======== DATA SHOWN ========

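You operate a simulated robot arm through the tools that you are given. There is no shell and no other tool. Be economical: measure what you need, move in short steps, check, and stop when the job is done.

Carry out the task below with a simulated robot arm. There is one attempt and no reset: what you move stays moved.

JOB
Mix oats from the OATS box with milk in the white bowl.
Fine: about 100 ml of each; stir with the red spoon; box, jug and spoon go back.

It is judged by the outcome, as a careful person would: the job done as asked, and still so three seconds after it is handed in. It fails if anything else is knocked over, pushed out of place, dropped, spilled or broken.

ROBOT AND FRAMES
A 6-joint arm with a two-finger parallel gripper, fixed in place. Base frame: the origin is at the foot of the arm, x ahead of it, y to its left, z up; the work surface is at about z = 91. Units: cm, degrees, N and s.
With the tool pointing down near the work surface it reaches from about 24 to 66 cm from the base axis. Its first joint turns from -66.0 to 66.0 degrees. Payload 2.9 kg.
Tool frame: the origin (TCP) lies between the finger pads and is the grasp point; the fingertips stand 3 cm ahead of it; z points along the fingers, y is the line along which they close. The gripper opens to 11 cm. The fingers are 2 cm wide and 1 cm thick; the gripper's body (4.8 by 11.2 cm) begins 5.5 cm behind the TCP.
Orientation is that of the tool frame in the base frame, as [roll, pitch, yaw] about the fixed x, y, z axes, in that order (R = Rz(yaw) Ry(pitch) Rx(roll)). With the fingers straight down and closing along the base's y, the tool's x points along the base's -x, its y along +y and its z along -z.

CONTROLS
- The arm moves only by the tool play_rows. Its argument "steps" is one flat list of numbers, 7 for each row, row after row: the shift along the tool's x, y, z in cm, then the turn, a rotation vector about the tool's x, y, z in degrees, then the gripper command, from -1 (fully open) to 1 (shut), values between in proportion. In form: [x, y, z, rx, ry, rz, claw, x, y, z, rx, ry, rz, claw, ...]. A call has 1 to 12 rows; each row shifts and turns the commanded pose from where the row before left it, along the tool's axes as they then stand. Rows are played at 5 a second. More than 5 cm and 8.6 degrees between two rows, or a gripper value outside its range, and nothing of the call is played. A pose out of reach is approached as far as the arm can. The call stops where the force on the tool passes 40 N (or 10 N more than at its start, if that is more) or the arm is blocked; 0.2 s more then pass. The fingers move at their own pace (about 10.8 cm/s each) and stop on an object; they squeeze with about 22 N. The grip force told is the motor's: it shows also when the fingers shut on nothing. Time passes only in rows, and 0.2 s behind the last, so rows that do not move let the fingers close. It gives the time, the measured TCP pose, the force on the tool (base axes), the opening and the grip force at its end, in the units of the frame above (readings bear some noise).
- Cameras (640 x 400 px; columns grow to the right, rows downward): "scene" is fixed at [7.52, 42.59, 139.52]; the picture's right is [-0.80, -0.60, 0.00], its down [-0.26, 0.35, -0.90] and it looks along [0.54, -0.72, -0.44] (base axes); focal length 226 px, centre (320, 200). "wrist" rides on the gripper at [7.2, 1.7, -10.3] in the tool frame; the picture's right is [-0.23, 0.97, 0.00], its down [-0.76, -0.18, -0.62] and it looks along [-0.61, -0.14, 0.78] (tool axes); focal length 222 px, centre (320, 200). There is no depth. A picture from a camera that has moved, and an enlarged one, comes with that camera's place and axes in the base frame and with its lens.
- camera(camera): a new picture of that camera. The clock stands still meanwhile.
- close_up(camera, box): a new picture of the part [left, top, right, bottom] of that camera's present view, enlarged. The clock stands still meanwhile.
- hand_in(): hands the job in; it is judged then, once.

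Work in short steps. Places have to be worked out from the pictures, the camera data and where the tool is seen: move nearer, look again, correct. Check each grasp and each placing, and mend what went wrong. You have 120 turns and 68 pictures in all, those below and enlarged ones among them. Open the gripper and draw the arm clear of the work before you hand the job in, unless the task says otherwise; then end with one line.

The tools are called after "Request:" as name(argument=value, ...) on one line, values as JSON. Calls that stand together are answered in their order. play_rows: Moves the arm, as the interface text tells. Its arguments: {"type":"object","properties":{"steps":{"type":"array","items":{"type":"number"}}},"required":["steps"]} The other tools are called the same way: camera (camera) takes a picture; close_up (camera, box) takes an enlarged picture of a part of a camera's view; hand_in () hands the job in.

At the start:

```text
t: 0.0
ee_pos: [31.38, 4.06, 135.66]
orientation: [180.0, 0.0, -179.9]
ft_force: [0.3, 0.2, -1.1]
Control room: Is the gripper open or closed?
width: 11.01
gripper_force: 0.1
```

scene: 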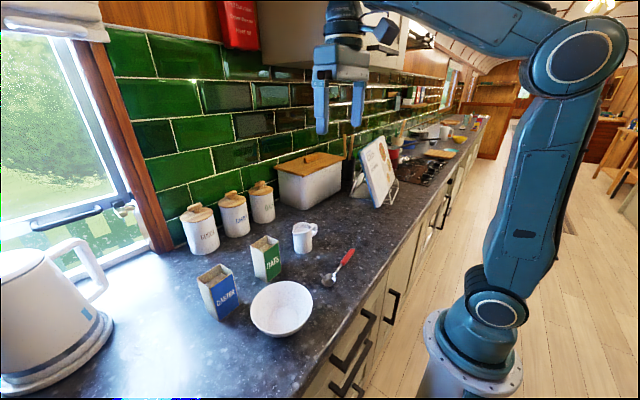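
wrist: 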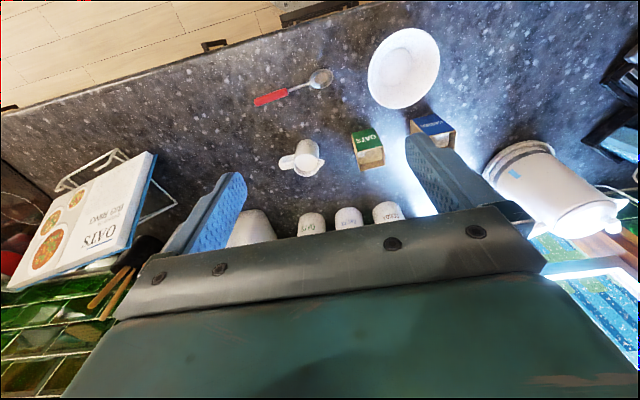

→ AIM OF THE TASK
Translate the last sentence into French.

========

→ AIM OF THE TASK
Each line from the start of the listing above through the line containing "A 6-joint arm" should be copied exactly, please, with no other lines added. Give them as a Markdown table with the columns Index and Wording: a running number and the line, blank lines left out.

→ CORRECT OUTPUT
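| Index | Wording |
|---|---|
| 1 | You operate a simulated robot arm through the tools that you are given. There is no shell and no other tool. Be economical: measure what you need, move in short steps, check, and stop when the job is done. |
| 2 | Carry out the task below with a simulated robot arm. There is one attempt and no reset: what you move stays moved. |
| 3 | JOB |
| 4 | Mix oats from the OATS box with milk in the white bowl. |
| 5 | Fine: about 100 ml of each; stir with the red spoon; box, jug and spoon go back. |
| 6 | It is judged by the outcome, as a careful person would: the job done as asked, and still so three seconds after it is handed in. It fails if anything else is knocked over, pushed out of place, dropped, spilled or broken. |
| 7 | ROBOT AND FRAMES |
| 8 | A 6-joint arm with a two-finger parallel gripper, fixed in place. Base frame: the origin is at the foot of the arm, x ahead of it, y to its left, z up; the work surface is at about z = 91. Units: cm, degrees, N and s. |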